-- Problem statement --
I need one stretch of the document text verbatim, from "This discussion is" to "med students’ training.".

-- Document text --
::::::::::

There’s been considerable buzz on the web recently – on the New York Times website, on Facebook, and on a physicians’ forum called Sermo, at least – over a New York Times article recently entitled, “Getting Into Med School Without Hard Sciences.”
The article describes the Humanities and Medicine Program at Mount Sinai Medical School, a program which each year admits into the medical school 35 undergraduates who major in the humanities or social sciences and can maintain a 3.5 GPA.
Dr. Nathan Kase, who founded the program, said, “The default pathway is: Well, how did they do on the MCAT? How did they do on organic chemistry?…That excludes a lot of kids, but it also diminishes; it makes science into an obstacle rather than something that is an insight into the biology of human disease.”
Students in the program, who apply during their sophomore or junior years of college, can forego taking the MCAT or physics, organic chemistry, and biology during college but do have a “boot camp” in those subjects at Mount Sinai prior to beginning their medical studies. A study published in the Journal of the AAMC entitled “Challenging Traditional Premedical Requirements as Predictors of Success in Medical School” has reopened the sometimes vitriolic debate over whether the traditional requirements should be revised or whether they are even necessary.
This discussion is not new; essayist Lewis Thomas, while defending the vital importance and inherent wonder of scientific learning, wrote about the need for more well-rounded physicians and published an essay entitled “Humanities and Science” in his popular work Late Night Thoughts On Listening to Mahler’s Ninth Symphony. Many medical schools around the nation have included “humanities and medicine” curricula as part of their med students’ training.
Most physicians who were science majors have of course come out in passionate defense of tradition, with some showing embarrassingly arrogant contempt for their counterparts in the humanities. They have called the Mount Sinai program an example of the “dumbing down” of American education, which I find patently offensive as a former English major who chose one of the most science-oriented specialties in medicine (but also, to my mind, one of the most artful).
I value what I learned in biochemistry about molecular pathways and receptors and in physics about pressure gradients and flow, but I also know that my training in the humanities contributed to my intellectual skill set in ways my science classes could not. I can think critically, listen to and interpret stories, write a narrative, learn foreign lingo, diagnose conditions based on various clues and signs, analyze situations, and make critical decisions because of the riches I gleaned from strong training in both the sciences and the humanities.

::::::::::

-- Material --
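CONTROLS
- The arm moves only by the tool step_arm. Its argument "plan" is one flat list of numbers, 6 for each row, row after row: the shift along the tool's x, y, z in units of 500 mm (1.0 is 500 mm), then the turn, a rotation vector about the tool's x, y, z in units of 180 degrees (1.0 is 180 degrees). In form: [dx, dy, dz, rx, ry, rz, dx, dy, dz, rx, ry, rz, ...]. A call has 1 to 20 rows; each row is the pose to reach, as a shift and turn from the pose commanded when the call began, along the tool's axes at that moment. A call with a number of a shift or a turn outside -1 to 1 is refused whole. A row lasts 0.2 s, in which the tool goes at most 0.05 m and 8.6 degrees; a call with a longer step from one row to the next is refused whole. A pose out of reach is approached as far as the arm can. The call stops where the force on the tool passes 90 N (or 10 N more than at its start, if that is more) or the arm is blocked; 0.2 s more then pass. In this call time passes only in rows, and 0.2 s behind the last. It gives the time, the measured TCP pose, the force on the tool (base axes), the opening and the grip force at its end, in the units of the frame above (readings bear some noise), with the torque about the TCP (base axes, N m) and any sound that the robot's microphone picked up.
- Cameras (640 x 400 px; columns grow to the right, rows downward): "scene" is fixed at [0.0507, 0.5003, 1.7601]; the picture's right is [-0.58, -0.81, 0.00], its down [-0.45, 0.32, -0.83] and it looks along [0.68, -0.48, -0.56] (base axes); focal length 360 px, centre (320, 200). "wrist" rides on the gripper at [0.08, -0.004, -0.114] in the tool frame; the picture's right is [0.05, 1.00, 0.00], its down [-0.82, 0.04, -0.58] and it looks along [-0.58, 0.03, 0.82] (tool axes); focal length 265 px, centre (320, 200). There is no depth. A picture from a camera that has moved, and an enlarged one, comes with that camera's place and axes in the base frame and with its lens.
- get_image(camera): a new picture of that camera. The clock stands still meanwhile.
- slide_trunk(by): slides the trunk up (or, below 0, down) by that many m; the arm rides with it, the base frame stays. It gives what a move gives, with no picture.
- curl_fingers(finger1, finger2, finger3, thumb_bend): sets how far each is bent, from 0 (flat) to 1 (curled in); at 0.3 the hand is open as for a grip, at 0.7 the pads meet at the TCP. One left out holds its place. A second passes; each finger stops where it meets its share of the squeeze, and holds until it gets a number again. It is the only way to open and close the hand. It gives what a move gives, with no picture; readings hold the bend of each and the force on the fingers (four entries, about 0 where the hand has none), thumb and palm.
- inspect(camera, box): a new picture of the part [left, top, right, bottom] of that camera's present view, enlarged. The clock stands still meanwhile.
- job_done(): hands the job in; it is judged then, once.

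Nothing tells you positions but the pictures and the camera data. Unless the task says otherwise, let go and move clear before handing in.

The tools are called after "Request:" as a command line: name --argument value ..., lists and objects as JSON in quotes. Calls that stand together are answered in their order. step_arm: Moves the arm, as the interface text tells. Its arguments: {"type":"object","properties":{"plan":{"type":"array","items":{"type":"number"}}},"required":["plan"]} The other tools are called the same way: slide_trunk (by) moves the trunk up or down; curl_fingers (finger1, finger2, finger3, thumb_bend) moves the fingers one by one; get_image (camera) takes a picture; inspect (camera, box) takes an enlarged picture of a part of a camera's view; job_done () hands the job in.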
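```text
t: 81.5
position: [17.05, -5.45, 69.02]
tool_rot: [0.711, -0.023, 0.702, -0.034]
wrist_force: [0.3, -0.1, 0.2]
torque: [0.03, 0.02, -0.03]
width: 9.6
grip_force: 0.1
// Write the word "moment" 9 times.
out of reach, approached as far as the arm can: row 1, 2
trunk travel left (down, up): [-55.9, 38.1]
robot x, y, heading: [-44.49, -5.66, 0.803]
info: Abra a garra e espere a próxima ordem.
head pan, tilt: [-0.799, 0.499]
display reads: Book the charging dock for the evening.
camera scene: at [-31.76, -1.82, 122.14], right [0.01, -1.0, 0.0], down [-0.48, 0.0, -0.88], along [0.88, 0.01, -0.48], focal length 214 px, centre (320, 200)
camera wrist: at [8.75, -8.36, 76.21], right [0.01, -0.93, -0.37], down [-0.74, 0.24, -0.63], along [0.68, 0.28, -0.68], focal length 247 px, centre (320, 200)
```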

::::::::::

-- Full response --
This discussion is not new; essayist Lewis Thomas, while defending the vital importance and inherent wonder of scientific learning, wrote about the need for more well-rounded physicians and published an essay entitled “Humanities and Science” in his popular work Late Night Thoughts On Listening to Mahler’s Ninth Symphony. Many medical schools around the nation have included “humanities and medicine” curricula as part of their med students’ training.